Longevity, of course, promotes presumptions of permanence. Despite having witnessed the collapse of one superpower widely believed to be infrangible, we devote hardly a thought to the prospects for stability and survival of the other. Few would deny that the United States has serious problems, but since those problems are still dealt with through a process of consent and compromise that has worked—with only one systemic breakdown—for over 200 years, we are inclined to assume that the United States will continue to endure.
The immediate, though by no means only, cause for questioning that assumption is the end of the cold war, which places the United States in the same position it faced after the War of 1812, the Mexican War, the Civil War, and World War I. Suddenly, the country has no serious enemies and faces no military threat from abroad. In similar situations in the past, American unity has waned. Will the same thing now happen again? Will the end of a half-century of superpower rivalry and proxy wars abroad mark the beginning of a new turbulence within America itself?
One sign that the end of the cold war may have profound repercussions at home can be seen in the political problems of our cold-war allies. In Italy, the postwar political system has been discredited by massive scandal. Elsewhere in Western Europe, François Mitterrand, Helmut Kohl, and John Major have sunk to record lows in opinion polls. In Japan, the monopoly of the Liberal Democratic party on power has been broken for the first time since World War II. Across the entire band of countries who jointly fought the cold war, political incumbents are being challenged as never before; the status quo is increasingly under siege. And indeed, with the West no longer mobilized on the front lines of a grand ideological crusade, it is only logical that nations would turn inward to bicker over their domestic problems, many of which were neglected in the pursuit of international victory.
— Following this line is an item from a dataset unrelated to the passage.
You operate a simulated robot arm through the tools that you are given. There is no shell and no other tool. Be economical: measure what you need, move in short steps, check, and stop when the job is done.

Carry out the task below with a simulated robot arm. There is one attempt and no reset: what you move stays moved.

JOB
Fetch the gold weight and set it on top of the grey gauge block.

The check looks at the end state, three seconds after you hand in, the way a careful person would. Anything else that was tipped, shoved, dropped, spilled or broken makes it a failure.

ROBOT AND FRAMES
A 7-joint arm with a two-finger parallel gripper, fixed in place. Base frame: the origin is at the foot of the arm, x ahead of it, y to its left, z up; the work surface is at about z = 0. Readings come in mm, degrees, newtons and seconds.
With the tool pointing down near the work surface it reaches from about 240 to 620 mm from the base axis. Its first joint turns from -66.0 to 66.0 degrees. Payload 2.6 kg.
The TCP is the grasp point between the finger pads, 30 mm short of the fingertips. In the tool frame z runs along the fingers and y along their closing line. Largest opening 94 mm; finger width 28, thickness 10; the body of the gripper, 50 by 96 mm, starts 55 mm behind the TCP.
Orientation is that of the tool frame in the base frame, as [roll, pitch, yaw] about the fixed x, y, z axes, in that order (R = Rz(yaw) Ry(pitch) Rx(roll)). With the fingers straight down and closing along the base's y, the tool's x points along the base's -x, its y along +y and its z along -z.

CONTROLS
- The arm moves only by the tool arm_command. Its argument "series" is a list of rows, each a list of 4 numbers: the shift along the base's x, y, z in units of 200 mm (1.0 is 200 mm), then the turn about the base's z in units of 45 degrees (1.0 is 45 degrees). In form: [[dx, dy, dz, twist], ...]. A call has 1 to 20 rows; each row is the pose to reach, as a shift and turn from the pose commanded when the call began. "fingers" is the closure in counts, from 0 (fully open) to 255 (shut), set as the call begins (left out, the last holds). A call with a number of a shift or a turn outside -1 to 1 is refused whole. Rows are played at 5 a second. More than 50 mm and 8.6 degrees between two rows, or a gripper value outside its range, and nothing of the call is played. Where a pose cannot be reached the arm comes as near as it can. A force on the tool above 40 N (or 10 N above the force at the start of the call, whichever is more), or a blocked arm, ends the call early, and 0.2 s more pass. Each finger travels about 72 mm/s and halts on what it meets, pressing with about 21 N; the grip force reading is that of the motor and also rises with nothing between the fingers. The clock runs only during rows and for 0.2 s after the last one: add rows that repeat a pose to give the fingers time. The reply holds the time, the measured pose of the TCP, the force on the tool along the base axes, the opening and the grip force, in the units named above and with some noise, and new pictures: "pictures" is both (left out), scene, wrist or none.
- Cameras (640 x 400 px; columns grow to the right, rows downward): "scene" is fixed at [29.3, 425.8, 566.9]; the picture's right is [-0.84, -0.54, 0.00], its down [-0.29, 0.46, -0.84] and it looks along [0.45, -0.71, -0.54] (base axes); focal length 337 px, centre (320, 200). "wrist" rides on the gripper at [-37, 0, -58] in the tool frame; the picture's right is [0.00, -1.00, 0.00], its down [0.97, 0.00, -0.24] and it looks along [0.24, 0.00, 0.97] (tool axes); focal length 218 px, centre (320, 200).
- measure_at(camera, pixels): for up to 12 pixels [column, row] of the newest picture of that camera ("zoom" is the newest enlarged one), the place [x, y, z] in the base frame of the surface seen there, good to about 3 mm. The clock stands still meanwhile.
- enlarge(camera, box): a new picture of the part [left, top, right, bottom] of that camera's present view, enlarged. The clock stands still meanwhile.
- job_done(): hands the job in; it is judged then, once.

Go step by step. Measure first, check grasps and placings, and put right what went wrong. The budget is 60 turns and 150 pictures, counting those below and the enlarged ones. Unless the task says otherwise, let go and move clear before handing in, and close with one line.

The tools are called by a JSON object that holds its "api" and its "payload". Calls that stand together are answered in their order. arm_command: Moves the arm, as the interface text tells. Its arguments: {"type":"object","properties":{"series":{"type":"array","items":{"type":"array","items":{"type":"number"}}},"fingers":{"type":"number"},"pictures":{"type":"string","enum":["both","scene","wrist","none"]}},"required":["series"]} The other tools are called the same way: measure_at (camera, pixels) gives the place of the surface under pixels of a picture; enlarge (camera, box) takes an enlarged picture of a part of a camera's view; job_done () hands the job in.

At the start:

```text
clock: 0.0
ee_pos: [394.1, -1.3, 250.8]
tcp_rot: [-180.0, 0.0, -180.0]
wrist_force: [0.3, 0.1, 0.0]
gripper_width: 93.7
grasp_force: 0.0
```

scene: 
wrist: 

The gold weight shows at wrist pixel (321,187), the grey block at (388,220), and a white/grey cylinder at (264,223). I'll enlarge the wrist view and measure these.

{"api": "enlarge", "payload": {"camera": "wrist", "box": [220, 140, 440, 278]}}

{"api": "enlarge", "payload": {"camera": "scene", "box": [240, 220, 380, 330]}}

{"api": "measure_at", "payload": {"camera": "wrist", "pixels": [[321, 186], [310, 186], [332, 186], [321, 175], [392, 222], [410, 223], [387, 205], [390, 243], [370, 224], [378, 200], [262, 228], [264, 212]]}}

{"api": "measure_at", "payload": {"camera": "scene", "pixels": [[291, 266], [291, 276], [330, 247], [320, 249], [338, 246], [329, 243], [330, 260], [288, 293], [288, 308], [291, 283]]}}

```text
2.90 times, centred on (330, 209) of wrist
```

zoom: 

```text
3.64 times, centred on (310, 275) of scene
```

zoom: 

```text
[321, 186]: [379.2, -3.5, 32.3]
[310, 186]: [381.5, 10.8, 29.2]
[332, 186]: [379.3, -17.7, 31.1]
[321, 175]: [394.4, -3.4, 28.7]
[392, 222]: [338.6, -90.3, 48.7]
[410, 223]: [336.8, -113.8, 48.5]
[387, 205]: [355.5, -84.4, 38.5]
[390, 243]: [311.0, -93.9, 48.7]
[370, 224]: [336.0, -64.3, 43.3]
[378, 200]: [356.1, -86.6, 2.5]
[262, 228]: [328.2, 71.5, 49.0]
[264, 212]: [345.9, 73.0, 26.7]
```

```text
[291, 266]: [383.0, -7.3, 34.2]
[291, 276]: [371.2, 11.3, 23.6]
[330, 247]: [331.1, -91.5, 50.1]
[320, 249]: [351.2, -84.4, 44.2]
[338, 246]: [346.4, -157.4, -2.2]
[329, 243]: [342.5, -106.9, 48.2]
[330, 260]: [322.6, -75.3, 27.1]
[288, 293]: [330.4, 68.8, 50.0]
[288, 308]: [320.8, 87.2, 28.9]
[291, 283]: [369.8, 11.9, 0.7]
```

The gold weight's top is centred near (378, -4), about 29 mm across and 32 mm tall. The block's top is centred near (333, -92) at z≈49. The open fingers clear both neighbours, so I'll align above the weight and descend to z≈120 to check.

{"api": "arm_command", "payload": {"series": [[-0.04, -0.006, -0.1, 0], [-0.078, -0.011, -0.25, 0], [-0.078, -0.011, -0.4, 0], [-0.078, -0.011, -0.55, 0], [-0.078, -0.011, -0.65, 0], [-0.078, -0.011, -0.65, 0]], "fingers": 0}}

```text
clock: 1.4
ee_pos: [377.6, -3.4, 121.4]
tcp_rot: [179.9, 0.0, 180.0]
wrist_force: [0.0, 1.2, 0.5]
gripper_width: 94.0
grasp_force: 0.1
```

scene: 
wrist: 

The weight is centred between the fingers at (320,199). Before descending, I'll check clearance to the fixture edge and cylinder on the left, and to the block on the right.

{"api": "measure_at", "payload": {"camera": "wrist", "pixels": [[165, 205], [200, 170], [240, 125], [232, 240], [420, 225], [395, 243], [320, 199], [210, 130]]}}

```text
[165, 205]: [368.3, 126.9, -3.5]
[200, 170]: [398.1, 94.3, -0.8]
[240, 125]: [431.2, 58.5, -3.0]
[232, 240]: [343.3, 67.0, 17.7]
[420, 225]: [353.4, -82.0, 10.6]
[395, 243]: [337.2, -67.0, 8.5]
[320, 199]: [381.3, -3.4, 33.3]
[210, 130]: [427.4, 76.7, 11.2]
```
The United States will not escape this process. A diverse and continent-spanning society that is suddenly no longer faced by foreign threats will likely find that its own internal cleavages are greater than anyone suspected. This is all the more to be expected because the United States is the one great power, besides the former Soviet Union, whose internal cohesion has been based on adherence to a common political ideology rather than on ethnic or national homogeneity.
Most probably the end of the cold war would not, by itself, generate a sufficient tidal force to threaten the survival of American democracy. But it will greatly increase the strains on our political system just as other centrifugal forces, long building, are tearing at the fabric of American society.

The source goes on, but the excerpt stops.